You'd think we'd have learned our lesson the first time...
The United States Constitution does not mention paper money by that name. Nor does it refer to paper currency or fiat money in those words. There is only one direct reference to the origins of what we, and they, usually call paper money. It is in the limitations on the power of the states in Article I, Section 10. It reads, “No State shall . . . emit Bills of Credit . . . .” Paper that was intended to circulate as money but was not redeemable in gold and silver was technically described as bills of credit at that time. The description was (and is) apt. Such paper is a device for expanding the credit of the issuer. There is also an indirect reference to the practice in the same section of the Constitution. It reads, “No State shall . . . make any Thing but gold and silver Coin a Tender in Payment of Debts . . . .” Legal tender laws, in practice, are an essential expedient for making unredeemable paper circulate as money. Except for the one direct and one indirect reference to the origin and means for circulating paper money, the Constitution is silent on the question.
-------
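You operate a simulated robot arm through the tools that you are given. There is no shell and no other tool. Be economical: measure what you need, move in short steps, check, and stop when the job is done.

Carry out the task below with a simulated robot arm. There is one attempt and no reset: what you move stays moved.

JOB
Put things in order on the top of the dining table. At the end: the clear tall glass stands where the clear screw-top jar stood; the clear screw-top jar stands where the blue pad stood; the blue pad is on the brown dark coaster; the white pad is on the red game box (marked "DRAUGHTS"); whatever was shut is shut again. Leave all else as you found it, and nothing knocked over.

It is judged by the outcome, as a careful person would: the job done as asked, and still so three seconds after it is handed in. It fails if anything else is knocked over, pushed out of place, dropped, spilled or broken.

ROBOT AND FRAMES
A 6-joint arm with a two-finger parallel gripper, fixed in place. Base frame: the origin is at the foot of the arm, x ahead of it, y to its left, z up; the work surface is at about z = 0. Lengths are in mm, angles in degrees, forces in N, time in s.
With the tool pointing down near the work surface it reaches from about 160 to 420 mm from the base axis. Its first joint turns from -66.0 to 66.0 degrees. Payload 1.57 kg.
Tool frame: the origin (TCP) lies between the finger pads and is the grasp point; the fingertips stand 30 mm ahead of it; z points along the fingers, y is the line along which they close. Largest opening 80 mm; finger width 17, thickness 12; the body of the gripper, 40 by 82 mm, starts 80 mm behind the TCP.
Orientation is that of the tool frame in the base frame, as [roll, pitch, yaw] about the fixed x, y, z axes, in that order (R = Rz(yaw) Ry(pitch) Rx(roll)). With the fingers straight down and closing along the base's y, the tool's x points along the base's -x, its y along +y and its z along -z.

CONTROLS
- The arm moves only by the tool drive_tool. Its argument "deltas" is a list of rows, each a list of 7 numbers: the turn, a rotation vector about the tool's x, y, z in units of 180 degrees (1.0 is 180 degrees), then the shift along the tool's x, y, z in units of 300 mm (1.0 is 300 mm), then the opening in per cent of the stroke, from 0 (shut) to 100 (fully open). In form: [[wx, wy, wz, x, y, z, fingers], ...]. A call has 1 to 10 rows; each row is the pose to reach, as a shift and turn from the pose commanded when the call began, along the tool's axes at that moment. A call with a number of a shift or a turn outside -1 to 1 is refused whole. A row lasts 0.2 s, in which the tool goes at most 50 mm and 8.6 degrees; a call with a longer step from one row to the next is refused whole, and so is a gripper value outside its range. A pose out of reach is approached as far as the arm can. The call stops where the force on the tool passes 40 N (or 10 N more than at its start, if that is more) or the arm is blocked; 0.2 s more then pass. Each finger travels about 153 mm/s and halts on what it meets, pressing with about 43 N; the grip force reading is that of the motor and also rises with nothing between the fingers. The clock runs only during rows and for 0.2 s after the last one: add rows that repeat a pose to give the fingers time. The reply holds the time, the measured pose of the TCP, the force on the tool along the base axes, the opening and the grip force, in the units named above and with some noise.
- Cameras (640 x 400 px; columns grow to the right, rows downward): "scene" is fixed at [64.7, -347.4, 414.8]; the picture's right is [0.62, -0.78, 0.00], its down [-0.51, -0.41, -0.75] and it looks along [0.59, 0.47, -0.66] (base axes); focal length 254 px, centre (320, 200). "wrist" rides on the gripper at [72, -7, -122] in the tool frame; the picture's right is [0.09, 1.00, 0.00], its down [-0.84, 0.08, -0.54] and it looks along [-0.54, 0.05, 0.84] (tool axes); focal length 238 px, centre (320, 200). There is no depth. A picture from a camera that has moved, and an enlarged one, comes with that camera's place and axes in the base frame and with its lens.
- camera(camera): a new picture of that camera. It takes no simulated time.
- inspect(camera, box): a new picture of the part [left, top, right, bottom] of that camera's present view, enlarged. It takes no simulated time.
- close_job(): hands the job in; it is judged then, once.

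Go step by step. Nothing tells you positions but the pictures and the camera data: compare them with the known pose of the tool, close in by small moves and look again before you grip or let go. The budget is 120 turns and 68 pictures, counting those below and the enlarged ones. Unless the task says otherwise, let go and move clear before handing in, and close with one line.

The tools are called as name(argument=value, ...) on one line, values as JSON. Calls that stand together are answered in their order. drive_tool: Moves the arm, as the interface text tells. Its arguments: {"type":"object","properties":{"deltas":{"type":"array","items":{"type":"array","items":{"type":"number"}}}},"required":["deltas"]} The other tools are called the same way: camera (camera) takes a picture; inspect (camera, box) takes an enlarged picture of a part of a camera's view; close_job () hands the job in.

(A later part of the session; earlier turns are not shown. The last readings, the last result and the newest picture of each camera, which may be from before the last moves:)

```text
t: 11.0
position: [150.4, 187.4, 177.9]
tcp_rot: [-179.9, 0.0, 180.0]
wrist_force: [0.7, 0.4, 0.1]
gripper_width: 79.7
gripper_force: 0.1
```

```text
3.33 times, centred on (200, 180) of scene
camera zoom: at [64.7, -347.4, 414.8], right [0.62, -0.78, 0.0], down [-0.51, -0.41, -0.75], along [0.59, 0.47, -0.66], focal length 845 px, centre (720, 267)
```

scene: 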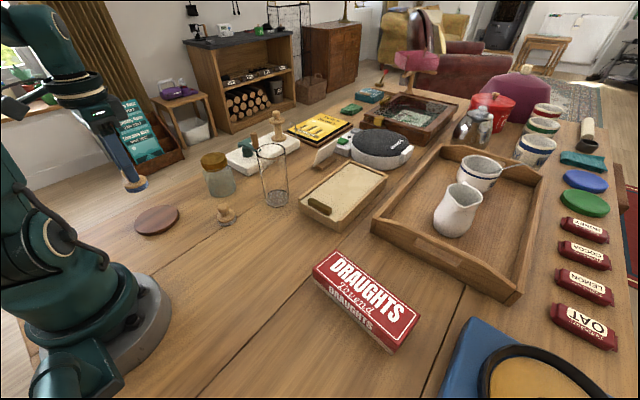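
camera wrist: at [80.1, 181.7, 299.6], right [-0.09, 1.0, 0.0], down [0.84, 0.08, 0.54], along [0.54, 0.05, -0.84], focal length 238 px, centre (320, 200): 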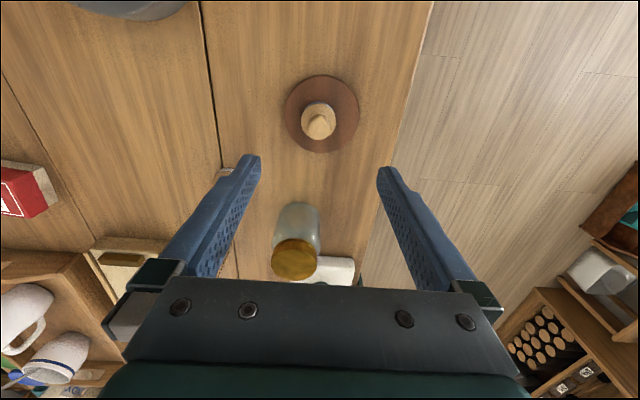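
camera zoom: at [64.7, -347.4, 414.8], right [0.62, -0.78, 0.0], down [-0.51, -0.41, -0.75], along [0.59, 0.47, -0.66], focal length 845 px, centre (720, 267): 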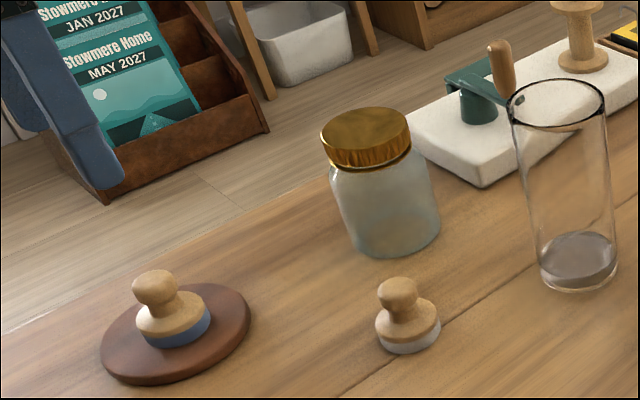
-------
The Constitution And Paper Money – Tenth Amendment Center
This is an awesome read... I encourage all to spend the time.
Individuals issuing their own currency is definitely not a good idea on so many levels. However, paper to facilitate trade among peoples I don't have much of a problem with, and in many respects, encourage.
Most of these systems are designed not so much to undermine our worthless debt based fiat currency, but to send a clear message to congress that they have abdicated their constitutional duty to issue money based on gold and silver only.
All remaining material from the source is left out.